- _Collected data_
* Start *

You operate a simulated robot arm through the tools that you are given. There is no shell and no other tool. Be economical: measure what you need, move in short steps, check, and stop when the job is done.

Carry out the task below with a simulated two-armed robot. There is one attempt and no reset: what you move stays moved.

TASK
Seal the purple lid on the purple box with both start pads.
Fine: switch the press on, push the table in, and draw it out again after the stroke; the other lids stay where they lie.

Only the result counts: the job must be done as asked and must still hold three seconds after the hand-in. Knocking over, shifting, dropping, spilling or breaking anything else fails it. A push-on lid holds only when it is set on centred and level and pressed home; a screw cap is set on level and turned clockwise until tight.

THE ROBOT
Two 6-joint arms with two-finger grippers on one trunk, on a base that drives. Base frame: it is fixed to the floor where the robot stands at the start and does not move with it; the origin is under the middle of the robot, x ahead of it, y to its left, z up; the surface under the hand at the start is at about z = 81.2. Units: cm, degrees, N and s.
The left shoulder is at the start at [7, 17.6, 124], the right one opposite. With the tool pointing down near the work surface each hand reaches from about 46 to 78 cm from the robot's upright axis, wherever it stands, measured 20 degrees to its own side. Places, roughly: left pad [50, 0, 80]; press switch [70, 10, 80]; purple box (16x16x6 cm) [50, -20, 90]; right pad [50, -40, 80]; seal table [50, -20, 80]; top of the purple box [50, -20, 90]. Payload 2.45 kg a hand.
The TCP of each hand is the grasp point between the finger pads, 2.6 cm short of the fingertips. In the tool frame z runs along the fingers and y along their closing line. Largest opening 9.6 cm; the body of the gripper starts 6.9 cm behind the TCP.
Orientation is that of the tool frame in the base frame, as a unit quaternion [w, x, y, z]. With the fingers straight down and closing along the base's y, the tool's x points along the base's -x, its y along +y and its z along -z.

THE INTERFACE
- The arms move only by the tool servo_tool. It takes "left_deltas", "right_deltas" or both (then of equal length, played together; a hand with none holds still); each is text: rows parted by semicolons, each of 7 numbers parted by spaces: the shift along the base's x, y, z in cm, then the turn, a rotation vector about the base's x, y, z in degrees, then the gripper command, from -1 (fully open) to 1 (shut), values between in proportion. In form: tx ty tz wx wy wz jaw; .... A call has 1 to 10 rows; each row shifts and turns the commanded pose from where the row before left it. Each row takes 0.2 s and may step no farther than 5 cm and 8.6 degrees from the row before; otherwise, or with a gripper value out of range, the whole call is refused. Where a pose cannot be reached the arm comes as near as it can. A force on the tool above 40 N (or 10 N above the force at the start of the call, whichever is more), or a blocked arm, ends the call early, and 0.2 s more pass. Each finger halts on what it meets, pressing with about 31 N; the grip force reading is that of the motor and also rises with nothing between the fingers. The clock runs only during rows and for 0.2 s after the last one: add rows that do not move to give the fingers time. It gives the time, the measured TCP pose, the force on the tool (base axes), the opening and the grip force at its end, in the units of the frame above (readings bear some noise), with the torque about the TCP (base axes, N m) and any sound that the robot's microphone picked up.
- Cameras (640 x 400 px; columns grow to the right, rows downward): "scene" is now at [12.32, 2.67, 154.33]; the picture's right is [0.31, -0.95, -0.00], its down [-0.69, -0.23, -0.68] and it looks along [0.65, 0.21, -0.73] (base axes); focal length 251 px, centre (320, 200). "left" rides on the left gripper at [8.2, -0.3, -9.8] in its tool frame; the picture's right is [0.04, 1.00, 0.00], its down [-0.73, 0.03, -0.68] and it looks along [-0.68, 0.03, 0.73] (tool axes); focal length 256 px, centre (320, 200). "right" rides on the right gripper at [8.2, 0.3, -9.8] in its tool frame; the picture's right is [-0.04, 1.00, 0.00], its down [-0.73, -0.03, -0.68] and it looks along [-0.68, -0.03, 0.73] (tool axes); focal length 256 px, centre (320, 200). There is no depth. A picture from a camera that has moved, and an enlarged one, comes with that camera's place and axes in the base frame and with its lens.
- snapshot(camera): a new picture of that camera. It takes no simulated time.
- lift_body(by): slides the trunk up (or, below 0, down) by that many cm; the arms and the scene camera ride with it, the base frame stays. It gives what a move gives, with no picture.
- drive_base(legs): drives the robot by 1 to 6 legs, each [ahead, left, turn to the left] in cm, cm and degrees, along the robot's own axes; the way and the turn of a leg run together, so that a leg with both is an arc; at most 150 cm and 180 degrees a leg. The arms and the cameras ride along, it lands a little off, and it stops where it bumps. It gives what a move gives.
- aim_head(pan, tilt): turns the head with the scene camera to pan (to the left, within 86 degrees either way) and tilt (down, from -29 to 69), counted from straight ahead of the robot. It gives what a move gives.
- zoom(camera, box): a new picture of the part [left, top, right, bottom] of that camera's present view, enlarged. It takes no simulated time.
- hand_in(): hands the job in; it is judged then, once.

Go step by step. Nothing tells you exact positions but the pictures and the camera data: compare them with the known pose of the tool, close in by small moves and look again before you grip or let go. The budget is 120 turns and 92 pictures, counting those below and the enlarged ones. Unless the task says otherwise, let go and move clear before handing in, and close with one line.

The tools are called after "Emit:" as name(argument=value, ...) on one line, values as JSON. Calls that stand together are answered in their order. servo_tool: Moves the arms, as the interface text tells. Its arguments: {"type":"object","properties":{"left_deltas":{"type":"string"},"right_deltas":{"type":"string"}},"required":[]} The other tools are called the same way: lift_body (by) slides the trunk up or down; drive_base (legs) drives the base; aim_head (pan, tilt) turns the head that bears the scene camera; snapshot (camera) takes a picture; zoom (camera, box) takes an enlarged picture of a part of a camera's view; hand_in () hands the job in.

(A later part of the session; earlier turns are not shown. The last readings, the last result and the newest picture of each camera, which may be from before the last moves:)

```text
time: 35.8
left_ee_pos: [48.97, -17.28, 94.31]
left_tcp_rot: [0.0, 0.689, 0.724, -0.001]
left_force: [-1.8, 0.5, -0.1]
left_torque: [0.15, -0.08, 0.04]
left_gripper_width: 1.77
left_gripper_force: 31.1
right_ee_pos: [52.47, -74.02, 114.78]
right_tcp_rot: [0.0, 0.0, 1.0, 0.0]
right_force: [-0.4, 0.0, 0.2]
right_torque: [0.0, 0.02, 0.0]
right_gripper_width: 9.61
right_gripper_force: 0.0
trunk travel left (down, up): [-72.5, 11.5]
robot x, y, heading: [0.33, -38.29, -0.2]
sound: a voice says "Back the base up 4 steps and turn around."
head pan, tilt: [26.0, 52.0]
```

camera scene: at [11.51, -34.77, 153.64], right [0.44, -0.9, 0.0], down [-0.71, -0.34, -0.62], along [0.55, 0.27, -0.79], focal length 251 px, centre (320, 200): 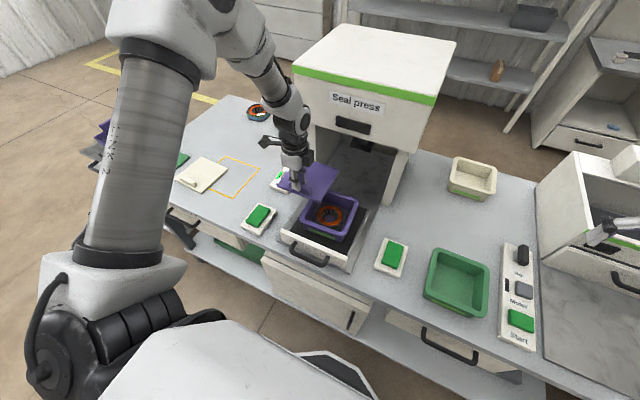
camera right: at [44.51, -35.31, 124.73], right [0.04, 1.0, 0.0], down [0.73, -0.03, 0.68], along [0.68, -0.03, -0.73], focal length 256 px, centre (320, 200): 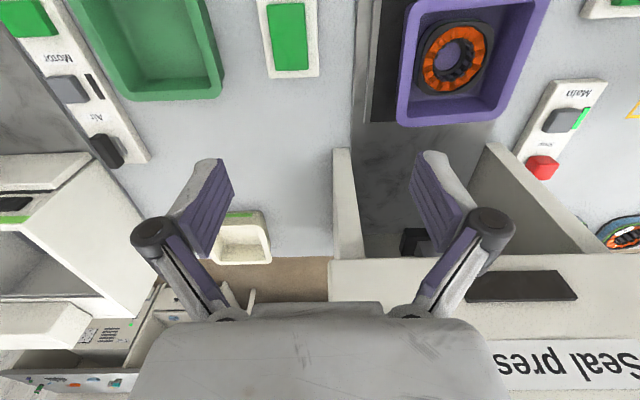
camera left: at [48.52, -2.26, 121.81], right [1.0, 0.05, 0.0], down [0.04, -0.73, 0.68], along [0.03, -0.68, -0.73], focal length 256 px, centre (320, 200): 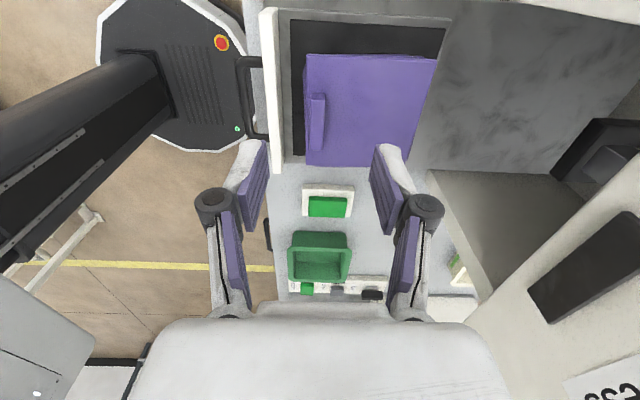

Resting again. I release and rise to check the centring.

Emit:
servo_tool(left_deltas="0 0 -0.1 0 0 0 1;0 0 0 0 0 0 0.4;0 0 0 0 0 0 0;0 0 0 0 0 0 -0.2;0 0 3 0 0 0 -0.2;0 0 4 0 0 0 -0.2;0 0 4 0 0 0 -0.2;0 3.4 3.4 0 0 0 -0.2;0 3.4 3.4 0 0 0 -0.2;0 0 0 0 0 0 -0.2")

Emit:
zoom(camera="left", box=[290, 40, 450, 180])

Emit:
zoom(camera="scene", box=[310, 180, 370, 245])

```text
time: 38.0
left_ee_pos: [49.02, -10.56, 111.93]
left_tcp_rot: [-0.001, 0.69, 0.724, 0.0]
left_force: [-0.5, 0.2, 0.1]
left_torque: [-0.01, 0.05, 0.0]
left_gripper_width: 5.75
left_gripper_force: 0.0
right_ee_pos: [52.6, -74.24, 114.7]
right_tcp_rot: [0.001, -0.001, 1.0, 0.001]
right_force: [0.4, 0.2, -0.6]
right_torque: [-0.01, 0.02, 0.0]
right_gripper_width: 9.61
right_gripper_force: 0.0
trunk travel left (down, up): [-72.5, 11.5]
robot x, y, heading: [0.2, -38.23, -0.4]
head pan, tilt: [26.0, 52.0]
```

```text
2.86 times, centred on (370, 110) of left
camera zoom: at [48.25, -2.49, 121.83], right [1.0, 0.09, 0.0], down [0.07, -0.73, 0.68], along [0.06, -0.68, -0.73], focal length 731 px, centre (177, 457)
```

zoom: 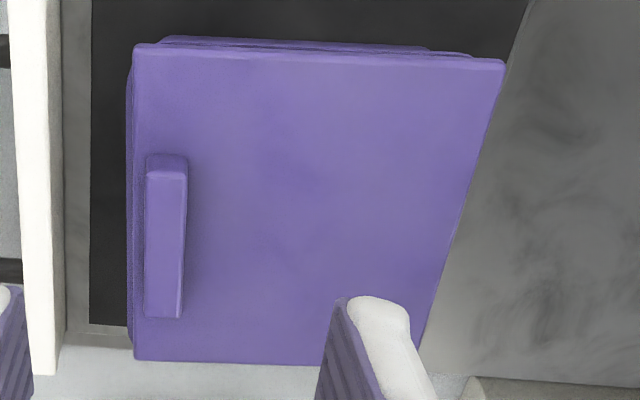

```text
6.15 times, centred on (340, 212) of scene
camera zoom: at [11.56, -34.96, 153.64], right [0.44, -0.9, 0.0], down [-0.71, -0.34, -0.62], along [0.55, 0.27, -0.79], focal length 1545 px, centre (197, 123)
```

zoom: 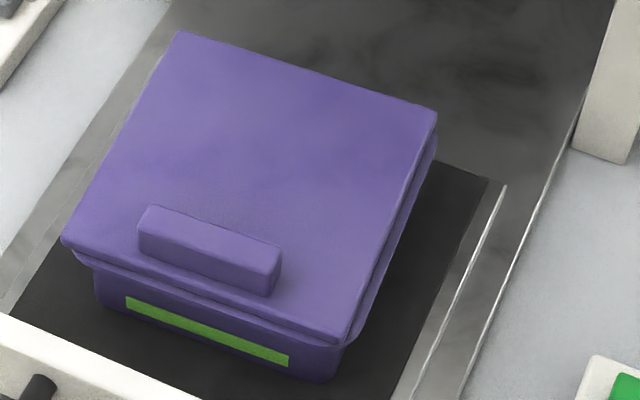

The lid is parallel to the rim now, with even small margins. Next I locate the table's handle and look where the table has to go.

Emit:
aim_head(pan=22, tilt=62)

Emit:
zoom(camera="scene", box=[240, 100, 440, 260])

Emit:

* End *

- _Problem to solve_
Return a word-for-word copy of the lines from the beginning of the listing to the line holding "Fine: switch the", both kept. Put them in a Markdown table headed Number and Entry, one numbered row for each line that is not blank.

- _Exercise output_
| Number | Entry |
|---|---|
| 1 | You operate a simulated robot arm through the tools that you are given. There is no shell and no other tool. Be economical: measure what you need, move in short steps, check, and stop when the job is done. |
| 2 | Carry out the task below with a simulated two-armed robot. There is one attempt and no reset: what you move stays moved. |
| 3 | TASK |
| 4 | Seal the purple lid on the purple box with both start pads. |
| 5 | Fine: switch the press on, push the table in, and draw it out again after the stroke; the other lids stay where they lie. |